┌────────

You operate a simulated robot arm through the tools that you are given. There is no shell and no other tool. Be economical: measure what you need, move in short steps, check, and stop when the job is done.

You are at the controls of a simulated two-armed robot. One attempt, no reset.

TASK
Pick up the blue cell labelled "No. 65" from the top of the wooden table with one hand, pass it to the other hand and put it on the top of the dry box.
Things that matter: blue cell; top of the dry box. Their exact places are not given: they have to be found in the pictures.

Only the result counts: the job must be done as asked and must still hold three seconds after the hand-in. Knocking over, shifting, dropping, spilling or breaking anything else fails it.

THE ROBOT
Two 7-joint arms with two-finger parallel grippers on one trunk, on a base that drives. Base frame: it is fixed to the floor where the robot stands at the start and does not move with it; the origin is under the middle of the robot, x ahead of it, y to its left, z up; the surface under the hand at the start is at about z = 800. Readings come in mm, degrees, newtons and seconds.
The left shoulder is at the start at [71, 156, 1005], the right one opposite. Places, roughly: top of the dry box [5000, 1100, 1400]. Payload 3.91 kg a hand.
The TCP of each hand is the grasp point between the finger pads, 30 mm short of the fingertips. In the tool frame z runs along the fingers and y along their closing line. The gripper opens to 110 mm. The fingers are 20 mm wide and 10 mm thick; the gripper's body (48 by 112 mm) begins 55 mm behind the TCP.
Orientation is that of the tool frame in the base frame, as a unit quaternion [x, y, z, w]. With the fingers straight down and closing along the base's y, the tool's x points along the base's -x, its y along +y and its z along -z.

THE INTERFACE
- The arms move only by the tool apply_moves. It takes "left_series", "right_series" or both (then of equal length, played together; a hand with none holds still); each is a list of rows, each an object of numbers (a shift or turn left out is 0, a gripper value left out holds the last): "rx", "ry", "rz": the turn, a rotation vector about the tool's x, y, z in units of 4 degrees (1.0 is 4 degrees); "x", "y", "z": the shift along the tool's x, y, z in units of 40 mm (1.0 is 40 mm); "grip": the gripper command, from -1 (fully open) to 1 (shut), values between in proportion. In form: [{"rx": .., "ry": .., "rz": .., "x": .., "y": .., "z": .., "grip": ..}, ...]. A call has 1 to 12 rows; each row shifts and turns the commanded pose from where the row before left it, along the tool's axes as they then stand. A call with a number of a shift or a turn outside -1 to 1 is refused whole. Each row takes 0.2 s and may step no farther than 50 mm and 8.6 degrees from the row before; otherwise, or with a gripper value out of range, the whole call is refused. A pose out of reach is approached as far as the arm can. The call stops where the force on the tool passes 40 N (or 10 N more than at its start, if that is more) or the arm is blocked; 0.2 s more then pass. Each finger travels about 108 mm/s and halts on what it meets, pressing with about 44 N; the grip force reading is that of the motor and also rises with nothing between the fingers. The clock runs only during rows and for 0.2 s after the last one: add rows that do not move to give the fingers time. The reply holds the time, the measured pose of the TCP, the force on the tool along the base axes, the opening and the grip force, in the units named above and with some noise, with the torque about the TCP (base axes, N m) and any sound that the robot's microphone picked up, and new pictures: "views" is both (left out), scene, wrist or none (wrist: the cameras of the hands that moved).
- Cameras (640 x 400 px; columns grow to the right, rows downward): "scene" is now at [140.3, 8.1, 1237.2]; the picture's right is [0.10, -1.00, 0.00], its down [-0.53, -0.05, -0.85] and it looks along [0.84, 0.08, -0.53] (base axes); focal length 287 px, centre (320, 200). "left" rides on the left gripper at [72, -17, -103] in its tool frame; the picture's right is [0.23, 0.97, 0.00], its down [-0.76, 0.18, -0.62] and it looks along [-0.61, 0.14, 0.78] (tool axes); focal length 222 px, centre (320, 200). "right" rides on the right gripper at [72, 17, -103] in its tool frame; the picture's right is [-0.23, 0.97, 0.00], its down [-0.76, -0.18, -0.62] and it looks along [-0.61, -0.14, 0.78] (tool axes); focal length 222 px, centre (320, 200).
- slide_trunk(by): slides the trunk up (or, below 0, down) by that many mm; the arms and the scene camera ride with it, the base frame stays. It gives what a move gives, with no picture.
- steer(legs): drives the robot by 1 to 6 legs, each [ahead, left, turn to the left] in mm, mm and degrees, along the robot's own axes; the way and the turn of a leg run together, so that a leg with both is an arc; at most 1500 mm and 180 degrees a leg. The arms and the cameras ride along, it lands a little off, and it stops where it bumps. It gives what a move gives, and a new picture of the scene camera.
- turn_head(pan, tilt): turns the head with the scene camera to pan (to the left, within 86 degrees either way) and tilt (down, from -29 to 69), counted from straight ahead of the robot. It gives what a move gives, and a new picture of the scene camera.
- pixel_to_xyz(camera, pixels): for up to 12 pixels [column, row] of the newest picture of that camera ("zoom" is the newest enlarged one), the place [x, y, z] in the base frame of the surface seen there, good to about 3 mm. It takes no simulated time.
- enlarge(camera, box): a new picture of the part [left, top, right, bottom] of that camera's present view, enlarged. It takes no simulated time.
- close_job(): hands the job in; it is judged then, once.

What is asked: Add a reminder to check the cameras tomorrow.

└────────

What is asked: Copy, from the material above, each line in which the string "trunk" occurs.

Task output:
Two 7-joint arms with two-finger parallel grippers on one trunk, on a base that drives. Base frame: it is fixed to the floor where the robot stands at the start and does not move with it; the origin is under the middle of the robot, x ahead of it, y to its left, z up; the surface under the hand at the start is at about z = 800. Readings come in mm, degrees, newtons and seconds.
- slide_trunk(by): slides the trunk up (or, below 0, down) by that many mm; the arms and the scene camera ride with it, the base frame stays. It gives what a move gives, with no picture.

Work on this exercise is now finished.